Es de reconocer el gran significado de “educar en valores”, puesto que la educación siempre ha sido valorativa, y aquellos nunca han dejado de estar presentes en la tarea docente: “mientras la educación es aquella actividad que pretende alcanzar el desarrollo y la mejora del ser humano, los valores marcan la búsqueda inagotable de la excelencia, el propio proceso de valoración y captación de un valor es necesariamente un proceso educativo” (Sánchez, 2006). “Formar en valores tiene una trascendencia que va más allá de la escuela. No se forma para pasar un examen, sino para la vida” (Seibold, 2000).

Por lo tanto, una educación de calidad en valores debe marcar “la vida de los niños, de los adolescentes, de los jóvenes, del hombre y de la mujer, asumiéndolos siempre como personas en el sentido más profundo de su significación espiritual” (Pérez, 2012), puesto que son seres dotados de la misma dignidad y de la facultad de ser libres.

Resulta evidente que, tanto en nuestras aulas como en cualquier lugar, nuestros alumnos expresan vivencialmente los valores o, en su caso, antivalores, en los que han sido formados o que les han sido introyectados. Pero también es indudable que debe ser la escuela el espacio idóneo –más no el único- para que les sean reforzados o, en su caso, les sean inculcados.

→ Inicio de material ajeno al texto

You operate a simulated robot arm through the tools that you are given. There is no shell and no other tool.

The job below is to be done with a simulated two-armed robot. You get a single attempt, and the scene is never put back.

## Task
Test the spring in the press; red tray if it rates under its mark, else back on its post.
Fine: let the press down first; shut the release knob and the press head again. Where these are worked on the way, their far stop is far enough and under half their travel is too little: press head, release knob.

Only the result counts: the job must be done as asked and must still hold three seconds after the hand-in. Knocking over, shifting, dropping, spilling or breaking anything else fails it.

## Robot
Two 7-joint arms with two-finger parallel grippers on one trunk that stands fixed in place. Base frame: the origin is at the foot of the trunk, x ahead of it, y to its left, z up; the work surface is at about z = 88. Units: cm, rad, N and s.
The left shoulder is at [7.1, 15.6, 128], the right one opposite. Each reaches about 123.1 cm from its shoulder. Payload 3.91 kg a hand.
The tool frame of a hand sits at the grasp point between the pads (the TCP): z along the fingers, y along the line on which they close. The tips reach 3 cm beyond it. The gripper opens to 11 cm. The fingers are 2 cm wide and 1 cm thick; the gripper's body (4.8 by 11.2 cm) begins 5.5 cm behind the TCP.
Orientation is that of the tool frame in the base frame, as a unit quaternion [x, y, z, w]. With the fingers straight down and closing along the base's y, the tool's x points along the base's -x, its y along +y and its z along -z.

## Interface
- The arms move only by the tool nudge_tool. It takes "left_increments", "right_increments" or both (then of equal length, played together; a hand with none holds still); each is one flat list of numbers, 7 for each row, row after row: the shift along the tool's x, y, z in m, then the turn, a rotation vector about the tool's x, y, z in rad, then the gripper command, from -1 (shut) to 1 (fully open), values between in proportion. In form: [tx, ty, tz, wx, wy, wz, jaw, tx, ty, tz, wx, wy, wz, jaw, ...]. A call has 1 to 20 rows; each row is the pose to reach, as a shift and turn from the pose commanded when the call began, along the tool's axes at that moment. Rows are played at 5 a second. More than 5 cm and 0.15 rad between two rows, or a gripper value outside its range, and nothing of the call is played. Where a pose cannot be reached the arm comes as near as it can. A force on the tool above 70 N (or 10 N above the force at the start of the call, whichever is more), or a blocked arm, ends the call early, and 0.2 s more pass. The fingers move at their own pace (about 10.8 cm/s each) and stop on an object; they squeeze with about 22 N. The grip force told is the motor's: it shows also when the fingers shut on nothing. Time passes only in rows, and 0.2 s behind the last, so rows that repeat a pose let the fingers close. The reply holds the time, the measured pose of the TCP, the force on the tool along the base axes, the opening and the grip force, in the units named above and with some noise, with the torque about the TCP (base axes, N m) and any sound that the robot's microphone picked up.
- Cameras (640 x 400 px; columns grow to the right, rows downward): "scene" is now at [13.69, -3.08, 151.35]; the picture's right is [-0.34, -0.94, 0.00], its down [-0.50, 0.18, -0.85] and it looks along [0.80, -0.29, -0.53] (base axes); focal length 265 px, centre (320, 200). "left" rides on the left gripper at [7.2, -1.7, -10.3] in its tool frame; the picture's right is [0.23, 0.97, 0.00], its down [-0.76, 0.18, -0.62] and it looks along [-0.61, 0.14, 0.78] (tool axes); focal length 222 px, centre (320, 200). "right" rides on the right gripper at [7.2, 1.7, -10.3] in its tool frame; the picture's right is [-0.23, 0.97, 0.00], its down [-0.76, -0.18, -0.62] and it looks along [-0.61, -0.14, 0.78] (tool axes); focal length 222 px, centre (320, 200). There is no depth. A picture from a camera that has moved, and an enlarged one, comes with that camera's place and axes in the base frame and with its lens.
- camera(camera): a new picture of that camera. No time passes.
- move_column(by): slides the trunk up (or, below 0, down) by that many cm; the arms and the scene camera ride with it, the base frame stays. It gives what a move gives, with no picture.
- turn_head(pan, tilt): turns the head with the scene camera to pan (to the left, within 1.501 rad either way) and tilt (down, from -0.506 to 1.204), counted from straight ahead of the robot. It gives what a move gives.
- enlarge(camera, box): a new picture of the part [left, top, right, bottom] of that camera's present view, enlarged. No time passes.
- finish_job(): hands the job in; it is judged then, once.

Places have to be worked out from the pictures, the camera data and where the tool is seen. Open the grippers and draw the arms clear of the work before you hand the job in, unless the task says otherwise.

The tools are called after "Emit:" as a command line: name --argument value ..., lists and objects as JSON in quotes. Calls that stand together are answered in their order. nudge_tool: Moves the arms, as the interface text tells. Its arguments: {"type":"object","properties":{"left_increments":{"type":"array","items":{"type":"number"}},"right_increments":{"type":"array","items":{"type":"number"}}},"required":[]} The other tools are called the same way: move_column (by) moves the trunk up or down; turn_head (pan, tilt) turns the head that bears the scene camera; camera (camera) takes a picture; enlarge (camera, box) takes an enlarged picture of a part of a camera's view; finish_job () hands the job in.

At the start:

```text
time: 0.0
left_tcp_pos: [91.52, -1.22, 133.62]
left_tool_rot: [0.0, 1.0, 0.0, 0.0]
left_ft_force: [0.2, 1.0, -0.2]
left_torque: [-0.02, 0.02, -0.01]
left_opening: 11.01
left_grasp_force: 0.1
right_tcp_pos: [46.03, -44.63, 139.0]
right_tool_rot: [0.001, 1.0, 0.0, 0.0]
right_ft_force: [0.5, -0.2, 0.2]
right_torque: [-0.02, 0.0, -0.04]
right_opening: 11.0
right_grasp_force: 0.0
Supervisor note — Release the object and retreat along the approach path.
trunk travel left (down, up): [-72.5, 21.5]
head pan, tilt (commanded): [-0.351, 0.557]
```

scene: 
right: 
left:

Sin embargo, no podemos creer idealísticamente que los valores implícitos en los programas educativos son los que guían el quehacer educativo. Como señala Santos Guerra (en Sánchez, 2006), la institución escolar se presenta contradictoria al insistir, en el discurso formal, que lo más importante en la educación es la formación en valores y en la realidad la importancia se le concede a los aprendizajes instructivos.

La cuestión a resolver es, sin duda, la consecución de mejores formas de educar valoralmente, teniendo en cuenta que se enseña por lo que se hace (currículum oculto) tanto como por lo que se pretende específicamente, sin olvidar que educar en valores es educar para tener un criterio propio y para saber decidir.

“Pero los valores no se aprenden por imposición ni de forma vertical; sino de forma horizontal, relacional” (Gervilla, 2000 en Sánchez, 2006). No puede haber actividad humana interpersonal que no se fundamente en los valores; pero, ¿cuáles son pertinentes para ello?

La presente propuesta afirma que una conveniente educación en valores, con especial énfasis en el respeto y la alteridad, resulta un medio adecuado que nos permitirá vivir la igualdad social valorando la diferencia. El respeto, en la medida que propicia relaciones desde niveles de igualdad, asegura el mutuo enriquecimiento y el progreso humano.

Paradójicamente, es de notar la forma en que la comunicación interpersonal se hace cada vez más estrecha y pobre dentro del amplísimo mundo de la información abrumadora. El hombre actual rehúye al compromiso humano de la comunicación “cara a cara”, o como dijera Lévinas (1993) –el reconocimiento del rostro del otro-, y se deja llevar por la ilusión de la comunicación mediática y virtual. La indiferencia, la falta de aceptación y el rechazo, las faltas de respeto y de consideración hacia el otro son consecuencias lógicas de la deshumanización actual.

Ante este panorama cabe plantearse el modelo humano deseado; un modelo que contenga tanto los valores esperados como las potencialidades pertinentes para lograr personas capaces de ver más allá de los hechos particulares y aislados; que sepan descubrir las ideologías de fondo que contaminan la autenticidad humana y que sean capaces de comprometerse en las causas comunes de transformación social. Pero lo más importante, que sepan ser felices.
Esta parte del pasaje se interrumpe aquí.